━━ Provided material

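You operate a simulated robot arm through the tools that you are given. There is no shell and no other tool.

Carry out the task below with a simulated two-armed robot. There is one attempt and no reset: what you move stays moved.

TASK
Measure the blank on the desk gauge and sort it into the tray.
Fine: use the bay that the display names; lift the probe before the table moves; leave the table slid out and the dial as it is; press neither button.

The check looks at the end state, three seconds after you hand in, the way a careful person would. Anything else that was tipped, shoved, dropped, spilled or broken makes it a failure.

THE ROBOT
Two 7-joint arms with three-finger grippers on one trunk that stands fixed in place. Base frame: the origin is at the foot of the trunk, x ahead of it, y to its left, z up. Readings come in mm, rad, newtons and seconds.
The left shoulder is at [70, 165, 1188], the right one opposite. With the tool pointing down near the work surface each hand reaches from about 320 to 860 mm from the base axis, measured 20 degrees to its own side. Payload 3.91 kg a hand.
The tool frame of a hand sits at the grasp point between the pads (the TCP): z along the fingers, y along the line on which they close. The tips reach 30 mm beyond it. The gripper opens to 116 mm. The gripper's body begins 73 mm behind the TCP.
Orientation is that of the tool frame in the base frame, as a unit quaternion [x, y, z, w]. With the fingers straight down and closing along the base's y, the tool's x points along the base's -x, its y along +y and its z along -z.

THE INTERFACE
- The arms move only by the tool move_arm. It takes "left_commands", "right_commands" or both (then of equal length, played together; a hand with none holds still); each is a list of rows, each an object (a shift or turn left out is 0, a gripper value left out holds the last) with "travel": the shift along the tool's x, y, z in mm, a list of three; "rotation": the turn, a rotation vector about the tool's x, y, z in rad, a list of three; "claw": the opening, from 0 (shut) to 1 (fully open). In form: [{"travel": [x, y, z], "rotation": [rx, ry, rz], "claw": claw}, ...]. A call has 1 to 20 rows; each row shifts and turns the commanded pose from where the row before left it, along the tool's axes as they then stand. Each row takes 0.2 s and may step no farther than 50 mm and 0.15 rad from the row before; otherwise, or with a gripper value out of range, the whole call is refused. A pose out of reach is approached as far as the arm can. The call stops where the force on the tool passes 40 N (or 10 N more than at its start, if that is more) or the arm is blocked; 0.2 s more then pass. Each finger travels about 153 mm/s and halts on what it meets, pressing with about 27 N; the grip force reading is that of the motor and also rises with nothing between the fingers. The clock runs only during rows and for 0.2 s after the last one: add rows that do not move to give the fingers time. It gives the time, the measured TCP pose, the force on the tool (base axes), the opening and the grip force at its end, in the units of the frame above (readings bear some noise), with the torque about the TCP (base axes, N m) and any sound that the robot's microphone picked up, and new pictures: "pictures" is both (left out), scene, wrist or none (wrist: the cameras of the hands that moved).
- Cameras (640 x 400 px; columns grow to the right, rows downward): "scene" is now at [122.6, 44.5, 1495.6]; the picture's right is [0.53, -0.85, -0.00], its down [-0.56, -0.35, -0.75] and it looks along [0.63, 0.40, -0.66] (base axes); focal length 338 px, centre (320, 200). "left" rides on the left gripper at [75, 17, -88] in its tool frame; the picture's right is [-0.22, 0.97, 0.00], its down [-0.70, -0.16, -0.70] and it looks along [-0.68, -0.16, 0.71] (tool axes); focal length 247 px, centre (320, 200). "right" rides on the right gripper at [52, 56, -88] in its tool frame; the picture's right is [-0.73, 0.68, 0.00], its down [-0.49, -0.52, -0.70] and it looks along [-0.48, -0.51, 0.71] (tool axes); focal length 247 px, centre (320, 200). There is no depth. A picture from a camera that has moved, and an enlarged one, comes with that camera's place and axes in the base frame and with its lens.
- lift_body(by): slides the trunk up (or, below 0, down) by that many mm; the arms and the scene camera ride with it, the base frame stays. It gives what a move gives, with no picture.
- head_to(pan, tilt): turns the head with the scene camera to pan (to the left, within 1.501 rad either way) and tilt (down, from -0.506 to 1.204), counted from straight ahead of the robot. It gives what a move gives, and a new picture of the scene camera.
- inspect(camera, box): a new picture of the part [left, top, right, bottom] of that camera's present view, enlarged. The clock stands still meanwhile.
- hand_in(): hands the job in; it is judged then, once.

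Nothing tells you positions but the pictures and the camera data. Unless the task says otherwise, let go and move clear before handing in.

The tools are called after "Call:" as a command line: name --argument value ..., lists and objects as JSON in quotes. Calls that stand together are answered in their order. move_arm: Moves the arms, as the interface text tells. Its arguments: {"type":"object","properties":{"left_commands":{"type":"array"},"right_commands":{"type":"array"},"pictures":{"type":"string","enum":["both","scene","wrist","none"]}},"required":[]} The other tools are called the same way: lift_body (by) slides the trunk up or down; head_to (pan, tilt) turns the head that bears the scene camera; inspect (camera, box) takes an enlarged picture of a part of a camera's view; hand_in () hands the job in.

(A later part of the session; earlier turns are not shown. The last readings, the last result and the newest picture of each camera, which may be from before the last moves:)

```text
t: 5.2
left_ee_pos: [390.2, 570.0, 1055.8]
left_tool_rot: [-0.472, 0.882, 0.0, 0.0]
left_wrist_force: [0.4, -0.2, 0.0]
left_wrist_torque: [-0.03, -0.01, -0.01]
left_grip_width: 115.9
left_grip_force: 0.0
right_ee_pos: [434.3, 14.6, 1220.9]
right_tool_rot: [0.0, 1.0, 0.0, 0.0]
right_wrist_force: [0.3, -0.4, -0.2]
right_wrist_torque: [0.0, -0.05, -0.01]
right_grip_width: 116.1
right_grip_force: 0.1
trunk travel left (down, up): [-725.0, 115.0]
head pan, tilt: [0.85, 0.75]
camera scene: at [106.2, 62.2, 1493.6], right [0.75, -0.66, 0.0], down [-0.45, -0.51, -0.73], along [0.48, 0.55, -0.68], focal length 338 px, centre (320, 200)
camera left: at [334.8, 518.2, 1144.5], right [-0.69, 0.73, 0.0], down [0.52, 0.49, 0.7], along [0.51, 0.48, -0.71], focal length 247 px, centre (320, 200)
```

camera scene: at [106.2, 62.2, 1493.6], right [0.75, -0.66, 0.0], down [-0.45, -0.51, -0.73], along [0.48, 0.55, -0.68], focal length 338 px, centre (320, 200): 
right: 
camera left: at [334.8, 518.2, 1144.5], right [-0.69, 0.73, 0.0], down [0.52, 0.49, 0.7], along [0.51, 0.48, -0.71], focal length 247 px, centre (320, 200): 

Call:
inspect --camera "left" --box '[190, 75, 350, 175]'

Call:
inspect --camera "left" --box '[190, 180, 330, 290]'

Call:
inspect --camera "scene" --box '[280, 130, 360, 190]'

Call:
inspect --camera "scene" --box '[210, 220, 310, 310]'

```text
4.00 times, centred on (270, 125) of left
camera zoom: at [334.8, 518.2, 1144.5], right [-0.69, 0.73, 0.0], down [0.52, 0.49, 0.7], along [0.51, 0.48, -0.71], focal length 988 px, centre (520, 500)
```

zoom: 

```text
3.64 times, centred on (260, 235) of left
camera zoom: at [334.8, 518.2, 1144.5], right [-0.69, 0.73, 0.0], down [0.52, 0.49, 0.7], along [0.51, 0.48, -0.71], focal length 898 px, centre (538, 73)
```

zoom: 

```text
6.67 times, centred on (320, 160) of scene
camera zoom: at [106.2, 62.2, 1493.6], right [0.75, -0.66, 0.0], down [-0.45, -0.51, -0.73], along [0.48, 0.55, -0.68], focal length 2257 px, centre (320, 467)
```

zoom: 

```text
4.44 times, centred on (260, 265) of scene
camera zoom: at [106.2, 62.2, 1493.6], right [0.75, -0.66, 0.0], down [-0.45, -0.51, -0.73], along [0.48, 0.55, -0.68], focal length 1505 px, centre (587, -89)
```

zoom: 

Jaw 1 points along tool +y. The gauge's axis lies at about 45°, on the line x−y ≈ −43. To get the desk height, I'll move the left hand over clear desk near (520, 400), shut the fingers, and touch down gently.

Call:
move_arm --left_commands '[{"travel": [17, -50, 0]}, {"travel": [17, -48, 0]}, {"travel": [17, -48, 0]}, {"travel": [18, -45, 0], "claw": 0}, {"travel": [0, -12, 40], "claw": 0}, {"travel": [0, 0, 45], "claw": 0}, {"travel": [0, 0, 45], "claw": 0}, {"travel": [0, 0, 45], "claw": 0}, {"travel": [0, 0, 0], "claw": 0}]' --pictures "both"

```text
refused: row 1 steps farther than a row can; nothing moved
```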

━━━━
━━ Document segment

The vast majority of users will never use froogle. They will use whatever search box that they have learned to use. AOL, MSN, Yahoo, etc. Why should they click on a tab in google to get to froogle, as long as the main google search produces the results they want.
Google will not remove shopping results from froogle for the above reason.
Most users will not even click on the spelling corrections offered by google if they get ANY results with their misspelled search terms.
A large number of affiliate sales are made while people are researching a product, not while they are shopping for a product. If a site has sufficient information to convince me to buy an item, and I do not save any money by going to another site, or going direct, I will buy through the affiliate.
Chiyo:
I don't see a trend toward eliminating the "middleman" on any other SE.
Do you believe if all "middlemen" went away, that as much business would be conducted by the OEM or retailer? How many "middlemen" do you suppose there are? How much money do suppose these "middlemen" contribute to the Web economy?
I think these "middlemen" are simply salespeople for the companies they choose to represent. I believe they are necessary to the function of web commerce and do not fill a "gap". Without them many companies would see drastic reductions in income.
I think these "middlemen" are simply salespeople for the companies they choose to represent.
IMHO if the affiliates are only salespeople, then I would gladly see them disappear. It is the affiliate that adds true value that I am willing to give my money to, and it is a rare salesman that adds value to my shopping.
For some yes it will cause problems. If Google can show retailers that they can sell just as well or better in ROI with Froogle then there will be no fight.
It also depends on the retailer. A mature internet company like Amazon needs it's Associates less now, because it is established as a household name. But a small company starting out might find that operating an affiliate program to be a very cost effective way of getting prime advertising on numerous websites.
So things are bound to change in retail affiliate landscapes - some companies will phase out affiliates and others will move in to fill the vacuum.
In that case, if affiliates = middlemen then yes some companies will move to marketing directly and cut the affiliate out of the loop if they have the opportunity.
c1bernaught, I agree with most of what you've been writing in this thread. I also agree with what the others said that the big affiliates will adjust and keep earning big bucks. So the guys who are left without a chair when Google stops playing their music are independent informational sites that use affiliate programs for funding. IMHO, there's quite a lot of those on the web, and they don't have a chance to adjust because they are not fulltime sales-people. Cutting this chunk out of their income will make a huge diffence, and I do believe that the conqequences will be felt on the web.
Froogle is only good for one thing though, and that is if you know the exact model number of the product you want to buy. Then you narrow the price using the price filter.
So, what does this tell you? First the internet killed high street retailers of commodities. People would go to the shop to touch and feel it, and then they would go home and buy it on line because it was cheaper.
Now Froogle will kill the affiliate site. People will use the affiliate sites (or Google proper) to comparisson shop, and once they know the model they want, they will go to Froogle to find the best price. Not everyone at first, but when there's money involved, people learn fast.

━━━━

• _What you will do_:
What does the document segment say from "For some yes" through "fill the vacuum."? Give the exact wording.

• _Result_:
For some yes it will cause problems. If Google can show retailers that they can sell just as well or better in ROI with Froogle then there will be no fight.
It also depends on the retailer. A mature internet company like Amazon needs it's Associates less now, because it is established as a household name. But a small company starting out might find that operating an affiliate program to be a very cost effective way of getting prime advertising on numerous websites.
So things are bound to change in retail affiliate landscapes - some companies will phase out affiliates and others will move in to fill the vacuum.